A discussão arrefeceu, mas a performance de Eliziane fez sucesso nas redes e angariou o respeito dos colegas da oposição.
Apesar do bom desempenho, Eliziane diz que “não é simples” tratar sobre o seu ingresso como membro pleno da CPI. Isso porque as vagas na CPI são distribuídas aos partidos de acordo com o tamanho das bancadas. E como não há mais vagas para o Cidadania, para incorporar Eliziane, ela teria que entrar na vaga de outro partido.
“Há muitos interesses envolvidos. Um bloco não vai abrir mão de uma vaga em nome de uma pessoa de um partido de outro bloco”, diz ela. “Não consegui até agora e acho que não vou conseguir”.

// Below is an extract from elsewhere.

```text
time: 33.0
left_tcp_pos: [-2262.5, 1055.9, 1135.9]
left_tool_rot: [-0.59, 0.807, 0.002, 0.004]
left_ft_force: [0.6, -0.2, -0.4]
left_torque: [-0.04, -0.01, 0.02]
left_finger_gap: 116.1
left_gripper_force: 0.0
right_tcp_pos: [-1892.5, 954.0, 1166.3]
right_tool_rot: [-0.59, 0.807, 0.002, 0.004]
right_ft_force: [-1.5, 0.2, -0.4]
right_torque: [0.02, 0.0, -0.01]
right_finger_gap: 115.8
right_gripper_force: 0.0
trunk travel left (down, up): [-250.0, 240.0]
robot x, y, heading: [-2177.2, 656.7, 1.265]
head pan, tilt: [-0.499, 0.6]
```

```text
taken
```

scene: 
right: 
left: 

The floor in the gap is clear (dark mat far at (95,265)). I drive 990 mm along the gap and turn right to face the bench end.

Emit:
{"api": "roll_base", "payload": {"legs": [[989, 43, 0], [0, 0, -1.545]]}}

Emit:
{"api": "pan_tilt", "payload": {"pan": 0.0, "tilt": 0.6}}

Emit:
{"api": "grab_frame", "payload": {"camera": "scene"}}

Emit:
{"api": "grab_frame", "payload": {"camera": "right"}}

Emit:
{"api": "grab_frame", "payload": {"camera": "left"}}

Essa saída de fato chegou a ser cogitada. Há alguns dias, membros do G7 passaram a discutir a possibilidade de Eduardo Braga (MDB-AM) ceder sua vaga a Eliziane. Como o movimento não prosperou, os senadores Randolfe Rodrigues e Renan Calheiros agora tentam convencer o suplente de Braga, Jader Barbalho (MDB-PA), a dar o seu lugar à emedebista Simone Tebet.
Como não conseguia resolver formalmente o impasse, Aziz foi criando exceções. Além de incorporar Eliziane ao grupo, ela também foi autorizada também a apresentar requerimentos de convocação e pedidos de informação.
Embora não esteja totalmente satisfeita, Eliziane aproveita as brechas. Está especialmente empenhada em descobrir as relações de Jair Bolsonaro com os fabricantes de hidroxicloroquina e de outros medicamentos sem eficácia recomendados para o tratamento da Covid, e não a vacinação.
Ela passa quase todo o tempo dedicada à CPI – é uma das primeiras a chegar na CPI, só para poder se inscrever na frente e ser a primeira mulher a falar na CPI, e é a última a deixar o Senado. Também destacou uma das assessoras de seu gabinete só para auxiliá-la na comissão.
“Tem hora que eu até acho que voto, menina”, conta ela. “Quando dizem ‘vai começar a votação’, fico atenta pensando ‘ai meu Deus, tenho que votar’, mas em seguida me lembro que não voto.”